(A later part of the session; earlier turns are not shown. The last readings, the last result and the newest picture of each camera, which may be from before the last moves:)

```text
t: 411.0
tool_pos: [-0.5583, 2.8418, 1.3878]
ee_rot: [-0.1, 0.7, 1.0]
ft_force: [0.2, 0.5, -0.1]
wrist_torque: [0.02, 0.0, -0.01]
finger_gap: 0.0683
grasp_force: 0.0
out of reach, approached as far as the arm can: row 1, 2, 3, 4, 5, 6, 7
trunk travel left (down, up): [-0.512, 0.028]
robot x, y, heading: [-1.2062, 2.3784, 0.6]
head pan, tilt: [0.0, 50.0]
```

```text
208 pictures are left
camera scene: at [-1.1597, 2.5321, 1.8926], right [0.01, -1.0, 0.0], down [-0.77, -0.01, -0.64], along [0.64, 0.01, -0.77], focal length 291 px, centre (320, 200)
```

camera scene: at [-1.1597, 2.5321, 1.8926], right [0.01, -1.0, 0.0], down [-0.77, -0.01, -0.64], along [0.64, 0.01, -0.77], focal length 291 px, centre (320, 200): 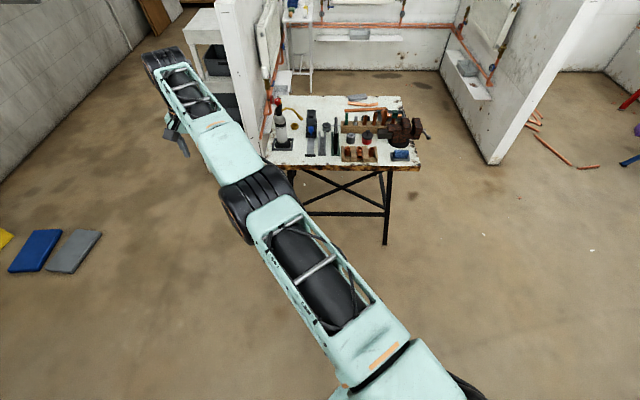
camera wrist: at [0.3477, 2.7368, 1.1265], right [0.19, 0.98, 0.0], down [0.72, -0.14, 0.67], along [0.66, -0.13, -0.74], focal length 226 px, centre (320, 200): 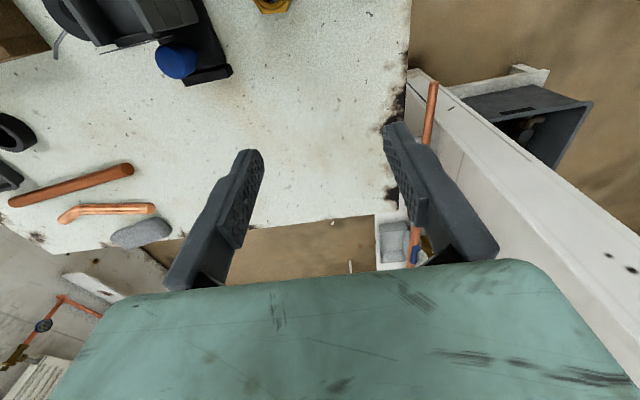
-- -- --
* TASK DETAILS:
Transcribe the material exactly, keeping every word and none of the pictures. Format the lines as a JSON array of strings and drop empty lines.

* RESPONSE TO THE TASK:
[
  "(A later part of the session; earlier turns are not shown. The last readings, the last result and the newest picture of each camera, which may be from before the last moves:)",
  "```text",
  "t: 411.0",
  "tool_pos: [-0.5583, 2.8418, 1.3878]",
  "ee_rot: [-0.1, 0.7, 1.0]",
  "ft_force: [0.2, 0.5, -0.1]",
  "wrist_torque: [0.02, 0.0, -0.01]",
  "finger_gap: 0.0683",
  "grasp_force: 0.0",
  "out of reach, approached as far as the arm can: row 1, 2, 3, 4, 5, 6, 7",
  "trunk travel left (down, up): [-0.512, 0.028]",
  "robot x, y, heading: [-1.2062, 2.3784, 0.6]",
  "head pan, tilt: [0.0, 50.0]",
  "```",
  "```text",
  "208 pictures are left",
  "camera scene: at [-1.1597, 2.5321, 1.8926], right [0.01, -1.0, 0.0], down [-0.77, -0.01, -0.64], along [0.64, 0.01, -0.77], focal length 291 px, centre (320, 200)",
  "```",
  "camera scene: at [-1.1597, 2.5321, 1.8926], right [0.01, -1.0, 0.0], down [-0.77, -0.01, -0.64], along [0.64, 0.01, -0.77], focal length 291 px, centre (320, 200): ",
  "camera wrist: at [0.3477, 2.7368, 1.1265], right [0.19, 0.98, 0.0], down [0.72, -0.14, 0.67], along [0.66, -0.13, -0.74], focal length 226 px, centre (320, 200): "
]